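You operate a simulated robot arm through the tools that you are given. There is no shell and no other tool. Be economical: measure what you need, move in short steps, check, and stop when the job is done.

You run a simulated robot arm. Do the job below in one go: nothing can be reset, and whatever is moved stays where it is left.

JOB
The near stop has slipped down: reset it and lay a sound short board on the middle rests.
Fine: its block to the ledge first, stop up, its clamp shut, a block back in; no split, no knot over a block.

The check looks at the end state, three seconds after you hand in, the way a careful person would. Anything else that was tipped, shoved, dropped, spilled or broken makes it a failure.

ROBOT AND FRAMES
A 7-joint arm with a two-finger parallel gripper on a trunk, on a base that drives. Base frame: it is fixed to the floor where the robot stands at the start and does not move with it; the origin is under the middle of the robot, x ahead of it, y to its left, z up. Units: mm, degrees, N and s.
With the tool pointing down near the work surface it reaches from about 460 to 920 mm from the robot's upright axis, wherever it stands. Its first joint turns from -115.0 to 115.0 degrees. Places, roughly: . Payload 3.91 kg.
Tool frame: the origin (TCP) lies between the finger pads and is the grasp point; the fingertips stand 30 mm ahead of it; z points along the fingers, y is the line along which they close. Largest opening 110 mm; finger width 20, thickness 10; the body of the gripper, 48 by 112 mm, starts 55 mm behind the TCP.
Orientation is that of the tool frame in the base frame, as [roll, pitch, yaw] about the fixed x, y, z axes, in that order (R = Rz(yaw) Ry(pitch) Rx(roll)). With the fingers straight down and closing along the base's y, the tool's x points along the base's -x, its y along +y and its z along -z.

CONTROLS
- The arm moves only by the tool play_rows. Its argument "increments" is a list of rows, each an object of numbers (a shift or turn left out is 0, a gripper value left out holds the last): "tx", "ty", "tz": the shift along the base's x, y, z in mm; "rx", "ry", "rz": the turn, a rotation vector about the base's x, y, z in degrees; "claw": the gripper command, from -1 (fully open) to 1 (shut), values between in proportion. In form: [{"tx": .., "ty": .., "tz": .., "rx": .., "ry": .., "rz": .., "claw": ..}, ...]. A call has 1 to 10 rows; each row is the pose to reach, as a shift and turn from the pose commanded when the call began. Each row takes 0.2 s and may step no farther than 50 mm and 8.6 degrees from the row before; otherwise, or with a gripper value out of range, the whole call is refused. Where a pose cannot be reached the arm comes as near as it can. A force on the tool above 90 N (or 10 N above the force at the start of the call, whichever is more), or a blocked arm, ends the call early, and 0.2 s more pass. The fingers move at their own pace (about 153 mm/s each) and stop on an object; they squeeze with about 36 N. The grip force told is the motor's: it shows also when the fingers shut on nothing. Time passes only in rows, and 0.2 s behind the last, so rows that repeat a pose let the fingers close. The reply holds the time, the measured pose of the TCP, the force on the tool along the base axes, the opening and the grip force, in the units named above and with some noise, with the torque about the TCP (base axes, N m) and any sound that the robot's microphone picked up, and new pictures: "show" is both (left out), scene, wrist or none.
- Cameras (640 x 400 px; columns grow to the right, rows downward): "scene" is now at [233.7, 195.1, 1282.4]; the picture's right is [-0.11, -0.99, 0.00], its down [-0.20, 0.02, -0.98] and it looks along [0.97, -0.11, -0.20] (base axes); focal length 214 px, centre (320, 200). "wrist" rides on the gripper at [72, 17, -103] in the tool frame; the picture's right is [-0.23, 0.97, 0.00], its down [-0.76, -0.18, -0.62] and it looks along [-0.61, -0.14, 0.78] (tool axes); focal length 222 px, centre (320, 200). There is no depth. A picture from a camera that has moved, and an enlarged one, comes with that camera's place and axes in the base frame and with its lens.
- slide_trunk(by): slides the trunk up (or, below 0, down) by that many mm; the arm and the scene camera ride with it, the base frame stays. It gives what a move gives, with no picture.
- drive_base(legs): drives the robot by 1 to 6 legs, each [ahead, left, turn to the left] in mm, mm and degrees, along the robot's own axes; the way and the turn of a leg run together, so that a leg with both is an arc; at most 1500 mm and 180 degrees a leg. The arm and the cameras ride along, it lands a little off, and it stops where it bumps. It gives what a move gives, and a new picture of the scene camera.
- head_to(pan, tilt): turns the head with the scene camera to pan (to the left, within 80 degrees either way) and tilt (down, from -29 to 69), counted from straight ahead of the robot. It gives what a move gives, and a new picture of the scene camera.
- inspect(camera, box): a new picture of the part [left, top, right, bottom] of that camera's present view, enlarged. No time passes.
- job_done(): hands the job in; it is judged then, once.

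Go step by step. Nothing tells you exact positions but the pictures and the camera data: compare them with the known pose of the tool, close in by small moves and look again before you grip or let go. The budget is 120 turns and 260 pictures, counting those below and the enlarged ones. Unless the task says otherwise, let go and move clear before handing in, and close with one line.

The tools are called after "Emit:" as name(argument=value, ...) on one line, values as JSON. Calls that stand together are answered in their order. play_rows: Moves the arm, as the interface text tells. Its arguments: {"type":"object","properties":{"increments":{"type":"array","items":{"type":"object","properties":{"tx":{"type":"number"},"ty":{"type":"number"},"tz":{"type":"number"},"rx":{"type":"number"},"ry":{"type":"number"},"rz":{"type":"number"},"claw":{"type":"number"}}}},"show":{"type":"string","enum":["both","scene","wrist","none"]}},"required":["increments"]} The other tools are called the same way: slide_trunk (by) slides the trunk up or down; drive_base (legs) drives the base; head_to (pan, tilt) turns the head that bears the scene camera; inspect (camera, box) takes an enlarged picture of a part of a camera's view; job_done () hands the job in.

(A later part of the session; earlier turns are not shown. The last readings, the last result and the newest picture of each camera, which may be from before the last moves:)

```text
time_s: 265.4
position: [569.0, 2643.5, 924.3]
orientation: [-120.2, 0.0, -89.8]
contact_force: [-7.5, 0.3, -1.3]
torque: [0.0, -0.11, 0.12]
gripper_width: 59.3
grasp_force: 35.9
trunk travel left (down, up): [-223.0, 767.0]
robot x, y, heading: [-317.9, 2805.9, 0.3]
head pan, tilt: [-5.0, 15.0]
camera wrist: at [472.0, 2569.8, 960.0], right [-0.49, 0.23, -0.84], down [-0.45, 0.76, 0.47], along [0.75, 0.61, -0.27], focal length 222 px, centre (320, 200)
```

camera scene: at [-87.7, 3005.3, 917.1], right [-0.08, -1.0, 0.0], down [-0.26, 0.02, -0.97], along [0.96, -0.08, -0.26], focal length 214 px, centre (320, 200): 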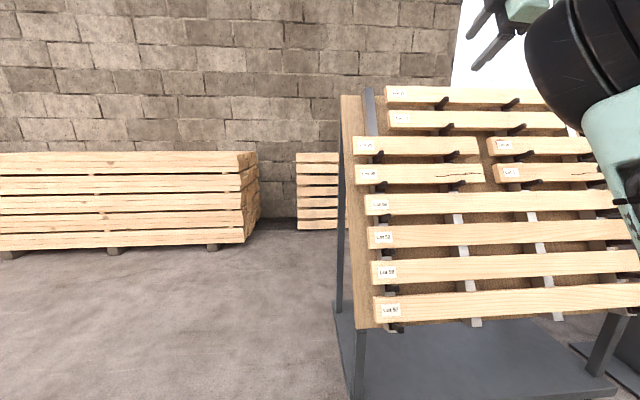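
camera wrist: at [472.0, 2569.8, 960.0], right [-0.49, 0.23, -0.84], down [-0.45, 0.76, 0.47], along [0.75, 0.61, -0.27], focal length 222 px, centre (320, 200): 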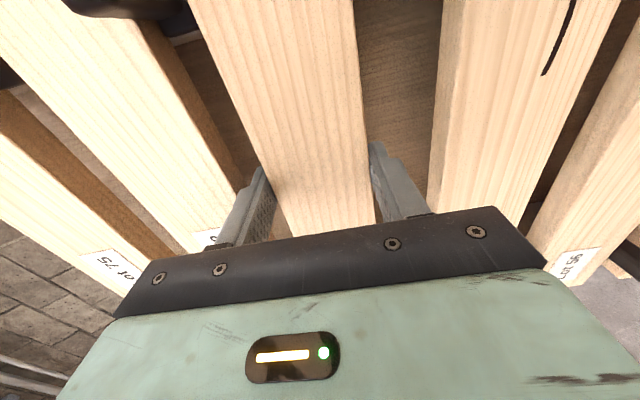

- _TASK DESCRIPTION_
Search the data for the string "short" and copy each line where it appears.

- _SOLUTION FOR THIS PROBLEM_
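You operate a simulated robot arm through the tools that you are given. There is no shell and no other tool. Be economical: measure what you need, move in short steps, check, and stop when the job is done.
The near stop has slipped down: reset it and lay a sound short board on the middle rests.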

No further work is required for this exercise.